** Data lines **

(begin)

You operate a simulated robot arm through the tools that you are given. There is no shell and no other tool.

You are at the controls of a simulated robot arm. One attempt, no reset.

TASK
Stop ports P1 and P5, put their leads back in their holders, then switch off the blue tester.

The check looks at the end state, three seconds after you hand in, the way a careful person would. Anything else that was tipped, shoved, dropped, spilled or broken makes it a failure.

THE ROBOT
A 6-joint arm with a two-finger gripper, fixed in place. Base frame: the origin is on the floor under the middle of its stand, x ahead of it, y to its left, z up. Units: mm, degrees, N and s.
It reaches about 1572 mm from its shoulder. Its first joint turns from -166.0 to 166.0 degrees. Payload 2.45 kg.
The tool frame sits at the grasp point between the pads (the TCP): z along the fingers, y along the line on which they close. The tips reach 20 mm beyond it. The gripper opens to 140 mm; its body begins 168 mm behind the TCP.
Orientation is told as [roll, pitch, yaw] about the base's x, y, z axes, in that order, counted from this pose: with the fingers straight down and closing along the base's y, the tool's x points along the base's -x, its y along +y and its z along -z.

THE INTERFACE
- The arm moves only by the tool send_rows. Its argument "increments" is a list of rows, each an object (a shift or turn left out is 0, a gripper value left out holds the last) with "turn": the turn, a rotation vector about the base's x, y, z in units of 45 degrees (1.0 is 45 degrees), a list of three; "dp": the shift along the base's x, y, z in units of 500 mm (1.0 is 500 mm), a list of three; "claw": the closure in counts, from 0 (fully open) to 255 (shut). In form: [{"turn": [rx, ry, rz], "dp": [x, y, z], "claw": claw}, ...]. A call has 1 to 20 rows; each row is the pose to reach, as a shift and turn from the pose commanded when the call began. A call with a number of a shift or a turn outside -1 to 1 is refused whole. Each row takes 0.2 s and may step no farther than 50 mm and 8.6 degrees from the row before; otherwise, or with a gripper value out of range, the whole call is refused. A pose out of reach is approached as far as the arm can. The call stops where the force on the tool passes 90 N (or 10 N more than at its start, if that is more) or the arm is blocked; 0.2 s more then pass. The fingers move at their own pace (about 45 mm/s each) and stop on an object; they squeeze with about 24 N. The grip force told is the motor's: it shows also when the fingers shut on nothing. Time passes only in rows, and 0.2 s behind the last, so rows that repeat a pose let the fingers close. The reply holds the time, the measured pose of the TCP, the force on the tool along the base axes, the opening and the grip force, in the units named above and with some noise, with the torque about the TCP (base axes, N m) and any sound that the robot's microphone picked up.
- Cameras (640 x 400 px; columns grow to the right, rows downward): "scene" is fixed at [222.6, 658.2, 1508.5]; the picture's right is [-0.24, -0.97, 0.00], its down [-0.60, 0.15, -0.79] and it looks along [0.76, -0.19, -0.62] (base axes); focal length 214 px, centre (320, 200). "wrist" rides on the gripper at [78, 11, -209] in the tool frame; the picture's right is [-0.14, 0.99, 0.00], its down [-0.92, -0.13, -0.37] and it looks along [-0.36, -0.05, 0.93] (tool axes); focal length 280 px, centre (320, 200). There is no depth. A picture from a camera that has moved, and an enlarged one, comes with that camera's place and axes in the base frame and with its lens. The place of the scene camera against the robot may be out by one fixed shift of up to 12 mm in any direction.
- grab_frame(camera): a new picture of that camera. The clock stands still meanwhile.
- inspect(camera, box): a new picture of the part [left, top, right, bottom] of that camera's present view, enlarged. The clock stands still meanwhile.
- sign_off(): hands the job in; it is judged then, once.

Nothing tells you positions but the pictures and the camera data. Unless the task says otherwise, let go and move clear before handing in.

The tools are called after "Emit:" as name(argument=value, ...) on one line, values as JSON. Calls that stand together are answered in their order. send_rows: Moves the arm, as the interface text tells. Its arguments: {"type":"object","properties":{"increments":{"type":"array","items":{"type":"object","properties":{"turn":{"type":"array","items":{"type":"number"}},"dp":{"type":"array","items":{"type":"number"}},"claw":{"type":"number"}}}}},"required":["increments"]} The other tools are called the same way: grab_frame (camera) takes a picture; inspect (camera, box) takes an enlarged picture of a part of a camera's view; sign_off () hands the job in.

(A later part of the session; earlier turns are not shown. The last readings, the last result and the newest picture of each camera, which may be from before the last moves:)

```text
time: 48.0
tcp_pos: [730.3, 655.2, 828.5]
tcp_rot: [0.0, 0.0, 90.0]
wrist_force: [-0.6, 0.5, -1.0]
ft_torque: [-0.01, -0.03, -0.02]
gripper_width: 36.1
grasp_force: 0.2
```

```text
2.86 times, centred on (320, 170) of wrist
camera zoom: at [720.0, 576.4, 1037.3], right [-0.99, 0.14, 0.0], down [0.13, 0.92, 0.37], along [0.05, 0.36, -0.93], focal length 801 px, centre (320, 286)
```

(end)

** What you need to do **
Determine how many lines of the material include the string "simulated". Output only that count.

** Exercise response **
2